Let's create a grassroots history of the student movement!
16. You Want to Write a Story or Paper about Student Activism
The site gives you easy access to a good assortment of activists whom you could
interview. Upload it once its done.
17. You Want to Table at an Event
If you are tabling on the street, at a protest, in a student union, or at
a conference, then you can get materials to print and distribute from this site.
18. You Work at an Infoshop or Activist Bookstore
You can find resources here to print out and distribute. Many infoshops carry
pamphlets similar to those found here.
19. You Want to Start a City, State, or Regional Network
We love you!!! Very few states have effective networks of student activists.
Often
students have no idea of what is happening at the campus only thirty minutes away.
You could start a single-issue or multi-issue network, create an email list, a
website, publish a newsletter, organize conferences (or gatherings), and support
each other's actions.
Search for all the people and groups in the area where you
want to create the network. Contact them and build a network.

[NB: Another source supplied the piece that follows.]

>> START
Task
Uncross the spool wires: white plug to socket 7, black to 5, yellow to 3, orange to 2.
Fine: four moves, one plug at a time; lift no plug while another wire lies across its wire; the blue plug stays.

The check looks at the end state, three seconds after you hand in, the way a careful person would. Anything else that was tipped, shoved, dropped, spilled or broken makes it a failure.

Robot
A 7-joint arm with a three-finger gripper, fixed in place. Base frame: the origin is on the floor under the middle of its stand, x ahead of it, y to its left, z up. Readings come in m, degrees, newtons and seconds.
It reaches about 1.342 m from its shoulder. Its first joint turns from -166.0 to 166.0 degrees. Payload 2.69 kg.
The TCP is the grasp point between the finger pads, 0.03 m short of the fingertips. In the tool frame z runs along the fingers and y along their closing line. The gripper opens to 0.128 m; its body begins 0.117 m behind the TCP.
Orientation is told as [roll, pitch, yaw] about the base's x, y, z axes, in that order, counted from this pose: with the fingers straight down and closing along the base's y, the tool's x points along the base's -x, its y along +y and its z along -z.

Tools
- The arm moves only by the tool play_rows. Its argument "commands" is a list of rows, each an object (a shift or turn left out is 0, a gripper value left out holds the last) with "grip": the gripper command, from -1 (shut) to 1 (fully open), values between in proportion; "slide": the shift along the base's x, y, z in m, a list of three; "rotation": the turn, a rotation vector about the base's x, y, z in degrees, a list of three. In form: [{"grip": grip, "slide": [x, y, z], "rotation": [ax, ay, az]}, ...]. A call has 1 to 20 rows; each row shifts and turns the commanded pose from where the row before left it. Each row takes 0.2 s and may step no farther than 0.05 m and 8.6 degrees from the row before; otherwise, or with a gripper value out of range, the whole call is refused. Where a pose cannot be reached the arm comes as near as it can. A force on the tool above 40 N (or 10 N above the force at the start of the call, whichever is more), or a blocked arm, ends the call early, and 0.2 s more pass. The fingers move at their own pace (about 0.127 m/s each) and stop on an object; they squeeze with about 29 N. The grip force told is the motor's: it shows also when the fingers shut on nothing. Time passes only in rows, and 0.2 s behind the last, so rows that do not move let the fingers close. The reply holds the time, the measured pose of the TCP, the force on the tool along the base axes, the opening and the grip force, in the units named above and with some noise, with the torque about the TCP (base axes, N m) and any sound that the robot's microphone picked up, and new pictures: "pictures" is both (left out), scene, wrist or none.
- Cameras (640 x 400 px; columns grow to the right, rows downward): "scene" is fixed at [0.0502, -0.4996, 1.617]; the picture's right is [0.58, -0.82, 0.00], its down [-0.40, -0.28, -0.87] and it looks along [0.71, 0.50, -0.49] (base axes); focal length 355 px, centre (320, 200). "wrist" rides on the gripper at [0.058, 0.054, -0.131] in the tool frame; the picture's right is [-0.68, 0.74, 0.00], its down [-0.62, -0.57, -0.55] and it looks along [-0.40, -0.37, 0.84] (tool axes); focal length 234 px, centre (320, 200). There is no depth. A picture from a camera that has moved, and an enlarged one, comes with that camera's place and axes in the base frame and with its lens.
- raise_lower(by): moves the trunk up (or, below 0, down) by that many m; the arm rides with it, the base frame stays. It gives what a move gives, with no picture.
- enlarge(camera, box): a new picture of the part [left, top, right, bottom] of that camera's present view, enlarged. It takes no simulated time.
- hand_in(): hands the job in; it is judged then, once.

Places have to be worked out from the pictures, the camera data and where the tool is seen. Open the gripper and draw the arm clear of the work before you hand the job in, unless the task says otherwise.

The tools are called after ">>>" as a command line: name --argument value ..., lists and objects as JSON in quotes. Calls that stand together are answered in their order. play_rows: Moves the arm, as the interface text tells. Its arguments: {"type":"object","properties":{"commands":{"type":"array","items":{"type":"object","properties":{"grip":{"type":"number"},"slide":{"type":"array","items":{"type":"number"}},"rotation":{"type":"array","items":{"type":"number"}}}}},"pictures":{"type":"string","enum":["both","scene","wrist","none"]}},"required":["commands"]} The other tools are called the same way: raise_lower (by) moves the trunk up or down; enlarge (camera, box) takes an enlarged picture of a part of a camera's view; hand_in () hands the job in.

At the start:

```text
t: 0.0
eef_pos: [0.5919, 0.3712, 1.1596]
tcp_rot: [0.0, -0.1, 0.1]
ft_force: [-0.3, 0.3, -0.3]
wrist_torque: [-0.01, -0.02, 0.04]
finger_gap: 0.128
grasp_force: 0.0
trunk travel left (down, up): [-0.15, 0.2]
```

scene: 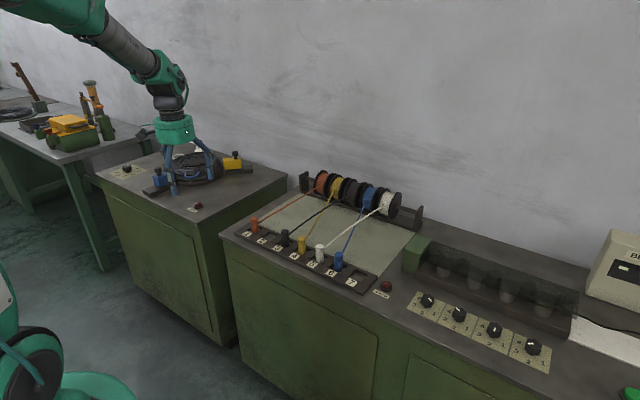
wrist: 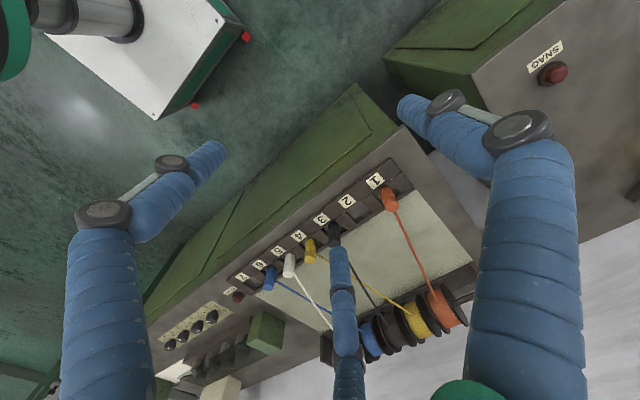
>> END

You probably will
want to integrate your new network into an existing national network.
20. You Want to Join and Strengthen an Existing National Network/Organization
There are many awesome national student organizations that have only reached a
fraction of the groups that they could. There is little reason for a group not to
join at least one national network. You can choose from national groups that have
strong principles and strong national campaigns, or you can pick one that is more
decentralized with a looser set of principles that encourages local groups to
choose their own campaigns. Whatever your group is comfortable with you'll be
likely to find a national organization that suits you. Most student activist
networking and resource sharing is done through existing national organizations.
It's inspiring to be part of a larger movement.
If you are an organizer or just a regular member for a national organization,
you could use the site to recruit groups to join your organization. In general,
it is best to recruit people and groups who aren't currently affiliated with
an organization - as these are the people/groups who most need your organization,
and you don't want to be seen as stealing members from other organizations.
You can also
post materials produced by your national organization.
This will help the students who use them, and simultaneously promote your
organization.
21. Thinking Big: You Want to Create a National Student Activist Newspaper or
Newswire
A couple years ago, the Center for Campus Organizing (CCO) published 'Infusion' -
a national newspaper for progressive student activists. Unfortunately, CCO folded
and Infusion is no longer printed. Similarly in Canada there was the Student Activist
Network (SAN) which published a paper, but exists no longer. Several national groups
publish a magazine or newsletter (the Student Environmental Action Coalition and
Young Democratic Socialists produce substantial magazines), but
nobody produces a general multi-issue newspaper that tries to cover the entire
progressive student movement like CCO and SAN once did.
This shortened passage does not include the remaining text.